* Start Provided material *

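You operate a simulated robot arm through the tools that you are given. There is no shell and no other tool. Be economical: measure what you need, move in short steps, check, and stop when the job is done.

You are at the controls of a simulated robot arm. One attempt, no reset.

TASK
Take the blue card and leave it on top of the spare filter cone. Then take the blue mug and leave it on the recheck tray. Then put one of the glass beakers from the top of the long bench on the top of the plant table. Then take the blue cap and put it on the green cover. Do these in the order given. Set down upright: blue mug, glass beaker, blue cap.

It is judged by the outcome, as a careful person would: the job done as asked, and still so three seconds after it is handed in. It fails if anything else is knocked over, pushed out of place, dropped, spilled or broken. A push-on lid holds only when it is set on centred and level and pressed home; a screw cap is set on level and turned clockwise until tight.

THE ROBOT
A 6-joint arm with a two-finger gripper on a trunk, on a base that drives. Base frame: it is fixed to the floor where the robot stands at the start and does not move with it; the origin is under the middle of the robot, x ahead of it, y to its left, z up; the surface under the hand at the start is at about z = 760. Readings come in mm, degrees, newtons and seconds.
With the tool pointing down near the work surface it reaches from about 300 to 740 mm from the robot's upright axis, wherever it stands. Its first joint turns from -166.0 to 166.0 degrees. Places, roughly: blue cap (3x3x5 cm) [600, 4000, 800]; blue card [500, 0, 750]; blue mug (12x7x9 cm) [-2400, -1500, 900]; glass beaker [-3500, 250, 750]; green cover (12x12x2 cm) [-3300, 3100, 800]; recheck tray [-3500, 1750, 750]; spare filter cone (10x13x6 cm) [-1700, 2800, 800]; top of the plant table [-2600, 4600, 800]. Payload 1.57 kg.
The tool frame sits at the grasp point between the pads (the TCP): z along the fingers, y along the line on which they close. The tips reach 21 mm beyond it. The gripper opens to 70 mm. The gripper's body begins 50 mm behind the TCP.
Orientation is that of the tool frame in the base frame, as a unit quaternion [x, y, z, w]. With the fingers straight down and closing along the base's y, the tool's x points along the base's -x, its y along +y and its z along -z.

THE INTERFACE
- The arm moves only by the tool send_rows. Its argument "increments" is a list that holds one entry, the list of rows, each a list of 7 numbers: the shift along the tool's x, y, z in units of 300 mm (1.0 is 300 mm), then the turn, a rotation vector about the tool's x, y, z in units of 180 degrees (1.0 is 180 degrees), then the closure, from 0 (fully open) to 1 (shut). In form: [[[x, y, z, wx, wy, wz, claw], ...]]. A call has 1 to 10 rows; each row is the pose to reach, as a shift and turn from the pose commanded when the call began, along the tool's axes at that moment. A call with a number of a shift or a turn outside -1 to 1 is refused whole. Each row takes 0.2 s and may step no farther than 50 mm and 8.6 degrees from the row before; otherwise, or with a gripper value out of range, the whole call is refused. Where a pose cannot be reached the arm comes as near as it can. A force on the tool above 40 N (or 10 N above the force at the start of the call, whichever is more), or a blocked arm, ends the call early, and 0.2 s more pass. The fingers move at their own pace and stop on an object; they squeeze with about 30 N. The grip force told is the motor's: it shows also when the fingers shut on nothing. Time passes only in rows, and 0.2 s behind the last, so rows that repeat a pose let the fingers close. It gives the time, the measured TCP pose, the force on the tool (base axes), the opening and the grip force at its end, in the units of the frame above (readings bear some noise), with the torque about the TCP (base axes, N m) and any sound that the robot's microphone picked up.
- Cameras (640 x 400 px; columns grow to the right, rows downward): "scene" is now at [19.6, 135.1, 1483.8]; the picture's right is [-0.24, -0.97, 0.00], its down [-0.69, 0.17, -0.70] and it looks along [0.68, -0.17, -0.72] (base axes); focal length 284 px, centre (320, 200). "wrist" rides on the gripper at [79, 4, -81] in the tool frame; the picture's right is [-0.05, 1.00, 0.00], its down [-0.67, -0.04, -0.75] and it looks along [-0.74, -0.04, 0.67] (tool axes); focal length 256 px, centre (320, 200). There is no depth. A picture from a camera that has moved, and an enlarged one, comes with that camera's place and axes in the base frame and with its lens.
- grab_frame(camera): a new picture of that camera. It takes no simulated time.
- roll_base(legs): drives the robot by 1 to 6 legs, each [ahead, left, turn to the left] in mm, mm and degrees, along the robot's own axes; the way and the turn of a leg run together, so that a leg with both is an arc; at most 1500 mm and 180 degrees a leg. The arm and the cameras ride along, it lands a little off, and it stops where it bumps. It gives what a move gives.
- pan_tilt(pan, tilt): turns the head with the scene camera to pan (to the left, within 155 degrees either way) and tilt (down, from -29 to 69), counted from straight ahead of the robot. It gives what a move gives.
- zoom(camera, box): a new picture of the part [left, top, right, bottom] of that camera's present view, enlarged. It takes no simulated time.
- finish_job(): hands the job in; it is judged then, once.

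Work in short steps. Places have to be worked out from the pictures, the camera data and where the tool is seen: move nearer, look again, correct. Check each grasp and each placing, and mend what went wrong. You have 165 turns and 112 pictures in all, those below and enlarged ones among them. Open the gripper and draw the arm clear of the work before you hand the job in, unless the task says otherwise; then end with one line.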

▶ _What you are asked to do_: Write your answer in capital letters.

* End Provided material *

▶ _What you are asked to do_: Copy all the lines above that hold the string "cover".

▶ _Answer to this task_:
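Take the blue card and leave it on top of the spare filter cone. Then take the blue mug and leave it on the recheck tray. Then put one of the glass beakers from the top of the long bench on the top of the plant table. Then take the blue cap and put it on the green cover. Do these in the order given. Set down upright: blue mug, glass beaker, blue cap.
With the tool pointing down near the work surface it reaches from about 300 to 740 mm from the robot's upright axis, wherever it stands. Its first joint turns from -166.0 to 166.0 degrees. Places, roughly: blue cap (3x3x5 cm) [600, 4000, 800]; blue card [500, 0, 750]; blue mug (12x7x9 cm) [-2400, -1500, 900]; glass beaker [-3500, 250, 750]; green cover (12x12x2 cm) [-3300, 3100, 800]; recheck tray [-3500, 1750, 750]; spare filter cone (10x13x6 cm) [-1700, 2800, 800]; top of the plant table [-2600, 4600, 800]. Payload 1.57 kg.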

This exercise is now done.